## begin SOURCE MATERIAL

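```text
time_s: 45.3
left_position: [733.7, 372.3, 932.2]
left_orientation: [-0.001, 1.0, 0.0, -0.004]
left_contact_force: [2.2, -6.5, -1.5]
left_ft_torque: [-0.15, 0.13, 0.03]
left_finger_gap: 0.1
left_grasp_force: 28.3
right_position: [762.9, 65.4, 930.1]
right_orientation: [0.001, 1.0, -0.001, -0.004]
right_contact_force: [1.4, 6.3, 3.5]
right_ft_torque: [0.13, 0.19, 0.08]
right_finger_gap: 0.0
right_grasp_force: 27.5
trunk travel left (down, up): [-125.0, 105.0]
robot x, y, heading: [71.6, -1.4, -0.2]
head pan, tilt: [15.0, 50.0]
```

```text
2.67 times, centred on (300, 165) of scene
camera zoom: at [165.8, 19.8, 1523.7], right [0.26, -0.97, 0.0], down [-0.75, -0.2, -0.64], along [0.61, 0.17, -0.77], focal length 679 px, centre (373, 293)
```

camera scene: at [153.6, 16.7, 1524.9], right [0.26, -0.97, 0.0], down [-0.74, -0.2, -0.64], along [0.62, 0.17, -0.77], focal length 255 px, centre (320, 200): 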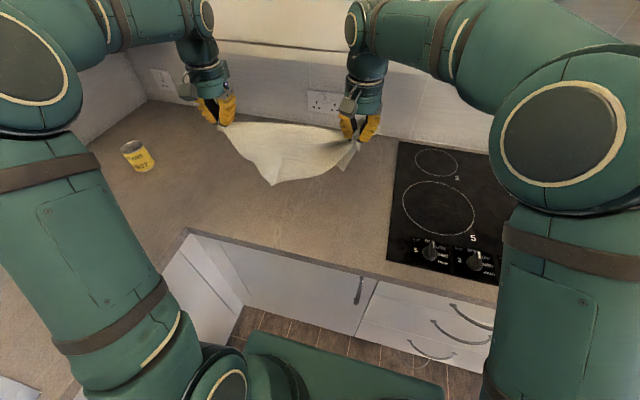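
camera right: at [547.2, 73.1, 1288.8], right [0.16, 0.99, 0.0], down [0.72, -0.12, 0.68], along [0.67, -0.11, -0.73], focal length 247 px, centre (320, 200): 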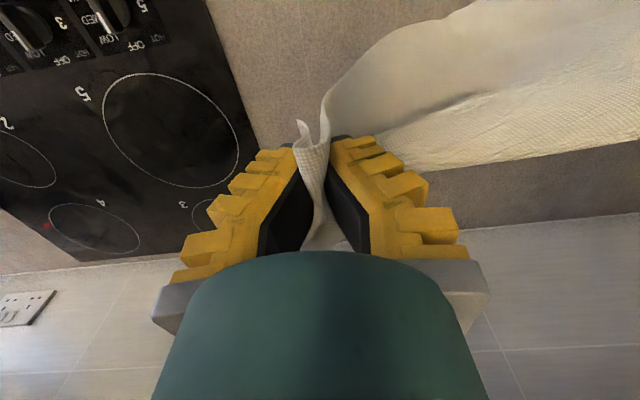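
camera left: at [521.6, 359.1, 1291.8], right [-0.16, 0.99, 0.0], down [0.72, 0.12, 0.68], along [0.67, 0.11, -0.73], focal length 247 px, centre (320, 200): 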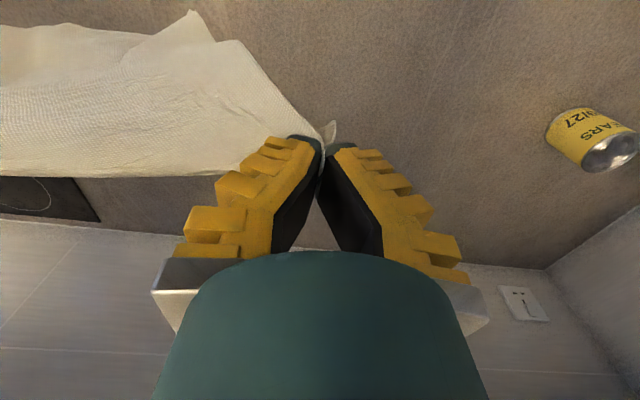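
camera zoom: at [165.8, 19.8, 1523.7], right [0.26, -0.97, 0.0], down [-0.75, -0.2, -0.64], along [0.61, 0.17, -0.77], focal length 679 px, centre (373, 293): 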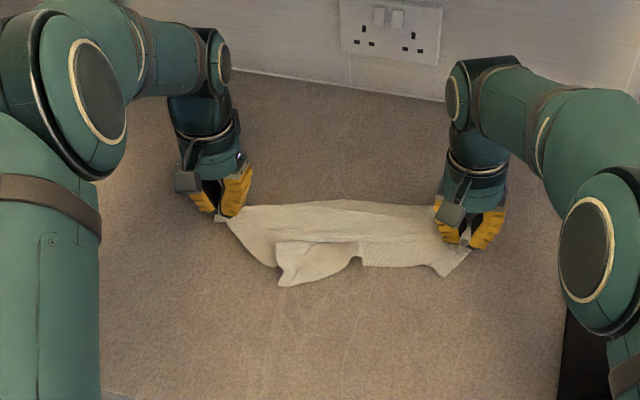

## end SOURCE MATERIAL

#### SET PROBLEM:
All of the data needs repeating exactly, but the pictures do not.

#### FINISHED ANSWER:
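```text
time_s: 45.3
left_position: [733.7, 372.3, 932.2]
left_orientation: [-0.001, 1.0, 0.0, -0.004]
left_contact_force: [2.2, -6.5, -1.5]
left_ft_torque: [-0.15, 0.13, 0.03]
left_finger_gap: 0.1
left_grasp_force: 28.3
right_position: [762.9, 65.4, 930.1]
right_orientation: [0.001, 1.0, -0.001, -0.004]
right_contact_force: [1.4, 6.3, 3.5]
right_ft_torque: [0.13, 0.19, 0.08]
right_finger_gap: 0.0
right_grasp_force: 27.5
trunk travel left (down, up): [-125.0, 105.0]
robot x, y, heading: [71.6, -1.4, -0.2]
head pan, tilt: [15.0, 50.0]
```

```text
2.67 times, centred on (300, 165) of scene
camera zoom: at [165.8, 19.8, 1523.7], right [0.26, -0.97, 0.0], down [-0.75, -0.2, -0.64], along [0.61, 0.17, -0.77], focal length 679 px, centre (373, 293)
```

camera scene: at [153.6, 16.7, 1524.9], right [0.26, -0.97, 0.0], down [-0.74, -0.2, -0.64], along [0.62, 0.17, -0.77], focal length 255 px, centre (320, 200): 
camera right: at [547.2, 73.1, 1288.8], right [0.16, 0.99, 0.0], down [0.72, -0.12, 0.68], along [0.67, -0.11, -0.73], focal length 247 px, centre (320, 200): 
camera left: at [521.6, 359.1, 1291.8], right [-0.16, 0.99, 0.0], down [0.72, 0.12, 0.68], along [0.67, 0.11, -0.73], focal length 247 px, centre (320, 200): 
camera zoom: at [165.8, 19.8, 1523.7], right [0.26, -0.97, 0.0], down [-0.75, -0.2, -0.64], along [0.61, 0.17, -0.77], focal length 679 px, centre (373, 293): 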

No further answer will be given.